La séduction, justement, se trouve au centre du deuxième chapitre, où l’on voit comment la musique peut constituer l’arme principale de la conquête amoureuse. Ce « cocktail déton(n)ant » est composé d’abord et surtout par l’orchestre tzigane qui accompagne le richissime Frank Flannagan (Gary Cooper) dans sa routine de séduction dans Love in the Afternoon. Ces moments musicaux, souvent peu plausibles mais interprétés par un authentique orchestre tzigane jouant le rôle d’une sorte de chœur antique, soulignent la rouerie de Flannagan tout en apportant son propre romantisme, rendant finalement possible la « vraie » séduction mutuelle entre Flanagan et Ariane. De même, la chanson Isn’t It Romantic ? résonne à contre-emploi dans des passages où le cynisme semble l’emporter sur le romantisme, tant dans Sabrina (1954) que dans A Foreign Affair (La scandaleuse de Berlin, 1948). Toutefois, La vie en rose dans Sabrina comme Fascination dans Love in the Afternoon deviennent emblématiques du cheminement des héroïnes vers un dénouement véritablement romantique, même si le cynisme avec lequel ces airs peuvent être instrumentalisés ne s’oublie jamais tout à fait chez Wilder. Comme le montre l’étude des méprises dans Kiss Me, Stupid, c’est à la chanson qu’il choisit de jouer que se mesure le degré de sincérité d’Orville, qui devient romantique par la grâce d’un air sentimental. En revanche, le mari tenté par l’adultère de The Seven Year Itch (Sept ans de réflexion, 1955) ne réussit pas à faire succomber sa voisine quand il veut se servir de Rachmaninov pour se poser en mélomane mais vit un vrai moment de complicité avec elle lorsqu’ils jouent « à quatre doigts » un petit air facile. Chez Wilder, la touche cocasse n’est jamais loin et le recours à la musique réserve bien des surprises.

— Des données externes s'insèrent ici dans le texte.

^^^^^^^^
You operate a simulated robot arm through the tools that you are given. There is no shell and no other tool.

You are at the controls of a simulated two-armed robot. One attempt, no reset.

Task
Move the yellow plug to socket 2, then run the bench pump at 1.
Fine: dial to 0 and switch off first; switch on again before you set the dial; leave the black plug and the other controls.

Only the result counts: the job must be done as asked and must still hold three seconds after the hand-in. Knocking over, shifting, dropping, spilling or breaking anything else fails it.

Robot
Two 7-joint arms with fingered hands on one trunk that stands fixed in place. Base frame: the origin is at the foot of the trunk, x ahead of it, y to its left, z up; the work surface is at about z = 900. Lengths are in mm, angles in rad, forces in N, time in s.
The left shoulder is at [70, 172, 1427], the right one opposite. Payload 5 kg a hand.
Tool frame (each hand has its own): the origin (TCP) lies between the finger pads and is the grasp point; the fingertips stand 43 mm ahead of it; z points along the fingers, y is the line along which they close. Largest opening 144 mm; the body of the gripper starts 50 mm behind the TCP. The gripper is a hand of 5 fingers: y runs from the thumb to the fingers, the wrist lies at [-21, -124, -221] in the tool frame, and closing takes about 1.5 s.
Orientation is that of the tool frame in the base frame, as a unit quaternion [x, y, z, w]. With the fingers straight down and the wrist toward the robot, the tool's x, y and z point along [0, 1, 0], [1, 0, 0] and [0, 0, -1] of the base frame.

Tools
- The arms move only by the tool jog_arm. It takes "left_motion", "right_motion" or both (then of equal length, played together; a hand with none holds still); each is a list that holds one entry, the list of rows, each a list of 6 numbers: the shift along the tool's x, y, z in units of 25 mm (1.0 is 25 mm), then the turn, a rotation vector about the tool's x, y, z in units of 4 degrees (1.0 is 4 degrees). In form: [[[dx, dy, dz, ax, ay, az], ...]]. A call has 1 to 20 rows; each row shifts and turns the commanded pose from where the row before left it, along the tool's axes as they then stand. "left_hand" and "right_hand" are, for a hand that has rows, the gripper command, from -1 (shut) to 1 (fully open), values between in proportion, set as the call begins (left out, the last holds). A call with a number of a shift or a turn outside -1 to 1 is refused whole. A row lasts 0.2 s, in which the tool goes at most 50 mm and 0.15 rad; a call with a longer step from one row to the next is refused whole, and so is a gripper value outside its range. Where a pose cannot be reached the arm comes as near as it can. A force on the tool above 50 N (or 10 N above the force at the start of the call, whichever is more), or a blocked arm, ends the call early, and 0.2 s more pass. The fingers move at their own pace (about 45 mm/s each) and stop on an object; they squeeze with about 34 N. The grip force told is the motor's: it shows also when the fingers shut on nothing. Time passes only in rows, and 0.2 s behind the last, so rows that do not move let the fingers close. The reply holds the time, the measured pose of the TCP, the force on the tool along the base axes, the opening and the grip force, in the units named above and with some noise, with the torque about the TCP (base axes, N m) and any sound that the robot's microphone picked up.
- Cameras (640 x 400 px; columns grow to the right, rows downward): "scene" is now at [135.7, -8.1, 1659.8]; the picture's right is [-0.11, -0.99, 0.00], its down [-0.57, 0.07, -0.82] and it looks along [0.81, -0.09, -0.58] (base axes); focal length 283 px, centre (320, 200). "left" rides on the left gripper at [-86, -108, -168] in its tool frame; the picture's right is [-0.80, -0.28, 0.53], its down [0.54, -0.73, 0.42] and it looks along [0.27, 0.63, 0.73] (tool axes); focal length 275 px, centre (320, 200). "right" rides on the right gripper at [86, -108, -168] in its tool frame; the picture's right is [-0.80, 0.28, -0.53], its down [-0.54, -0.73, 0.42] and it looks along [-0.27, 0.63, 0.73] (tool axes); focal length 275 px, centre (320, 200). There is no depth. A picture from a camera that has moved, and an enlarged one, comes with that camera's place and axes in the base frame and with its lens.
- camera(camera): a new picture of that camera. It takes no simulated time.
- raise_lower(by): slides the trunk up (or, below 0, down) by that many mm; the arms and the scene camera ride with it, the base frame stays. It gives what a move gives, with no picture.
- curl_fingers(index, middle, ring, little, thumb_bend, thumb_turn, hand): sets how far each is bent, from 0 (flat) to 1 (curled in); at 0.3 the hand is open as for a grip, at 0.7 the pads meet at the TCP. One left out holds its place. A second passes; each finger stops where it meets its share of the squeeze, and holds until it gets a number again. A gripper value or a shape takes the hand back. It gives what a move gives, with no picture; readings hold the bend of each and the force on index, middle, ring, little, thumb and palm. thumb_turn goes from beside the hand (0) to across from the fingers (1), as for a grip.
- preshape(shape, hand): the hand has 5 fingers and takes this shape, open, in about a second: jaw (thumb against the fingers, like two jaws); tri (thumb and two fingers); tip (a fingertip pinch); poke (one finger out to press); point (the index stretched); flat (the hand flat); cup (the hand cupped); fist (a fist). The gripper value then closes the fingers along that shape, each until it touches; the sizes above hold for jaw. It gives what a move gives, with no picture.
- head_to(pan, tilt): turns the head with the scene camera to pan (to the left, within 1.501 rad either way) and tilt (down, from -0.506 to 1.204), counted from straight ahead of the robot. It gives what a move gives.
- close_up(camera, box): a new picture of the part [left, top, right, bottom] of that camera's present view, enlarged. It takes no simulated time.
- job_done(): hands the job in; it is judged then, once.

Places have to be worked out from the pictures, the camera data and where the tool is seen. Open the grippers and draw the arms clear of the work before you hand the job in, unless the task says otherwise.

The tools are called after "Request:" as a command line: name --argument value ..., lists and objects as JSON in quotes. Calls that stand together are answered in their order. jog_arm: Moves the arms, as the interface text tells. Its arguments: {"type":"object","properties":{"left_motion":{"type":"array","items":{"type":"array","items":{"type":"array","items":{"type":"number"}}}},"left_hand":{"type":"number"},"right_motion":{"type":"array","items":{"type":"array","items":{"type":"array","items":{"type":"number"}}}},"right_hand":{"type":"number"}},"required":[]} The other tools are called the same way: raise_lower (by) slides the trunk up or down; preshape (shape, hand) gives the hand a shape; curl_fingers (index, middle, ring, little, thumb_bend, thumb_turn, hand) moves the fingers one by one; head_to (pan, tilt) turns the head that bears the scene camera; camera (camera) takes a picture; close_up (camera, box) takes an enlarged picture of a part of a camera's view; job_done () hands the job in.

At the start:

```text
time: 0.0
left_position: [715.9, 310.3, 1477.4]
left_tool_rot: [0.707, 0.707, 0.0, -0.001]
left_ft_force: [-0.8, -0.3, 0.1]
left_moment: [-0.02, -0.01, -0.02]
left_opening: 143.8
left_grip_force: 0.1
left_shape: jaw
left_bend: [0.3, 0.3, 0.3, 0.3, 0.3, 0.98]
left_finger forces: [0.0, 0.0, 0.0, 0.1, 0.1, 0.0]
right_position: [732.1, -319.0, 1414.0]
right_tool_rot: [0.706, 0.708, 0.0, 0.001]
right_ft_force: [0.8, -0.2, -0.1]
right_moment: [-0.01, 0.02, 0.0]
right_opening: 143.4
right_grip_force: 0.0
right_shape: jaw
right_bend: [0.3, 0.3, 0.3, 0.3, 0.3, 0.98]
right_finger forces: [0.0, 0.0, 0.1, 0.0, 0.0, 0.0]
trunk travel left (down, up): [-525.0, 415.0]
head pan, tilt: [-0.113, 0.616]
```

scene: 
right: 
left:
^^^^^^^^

Le dernier chapitre, « Instrumentaliser la musique », illustre à quel point ces moments musicaux véhiculent des émotions contradictoires. S’ils peuvent être au service de l’humour, comme dans la célèbre scène du tango de Some Like it Hot, la musique peut aussi s’avérer « sourde au malheur » et en décalage avec l’action. Dans Double Indemnity (Assurance sur la mort, 1944), des morceaux romantiques viennent comme à l’insu des protagonistes en contrepoint ironique de scènes dramatiques et renforcent, par exemple, le cynisme de la criminelle. Autre exemple, dans Stalag 17, de telles dissonances vont exclure le protagoniste, véritables ressorts dramatiques creusant le fossé le séparant des autres prisonniers. À ce stade de l’étude, plusieurs pages sont consacrées à The Apartment (La garçonnière, 1960), film doux-amer où ces ponctuations ironiques abondent et dans lequel la vision pessimiste de Wilder s’exprime en exploitant tout ce qui se réfère à la musique, disques, spectacles, mélodies fredonnées mais aussi métaphores musicales. La tristesse se mêle à la drôlerie comme se juxtaposent l’entraînante Madalena et le poignant Jealous Lover et l’étude de la musique diégétique dans ce film en particulier permet à Julie Michot de montrer que cette musique revêt tour à tour des fonctions illustrative, symbolique, psychologique et ironique.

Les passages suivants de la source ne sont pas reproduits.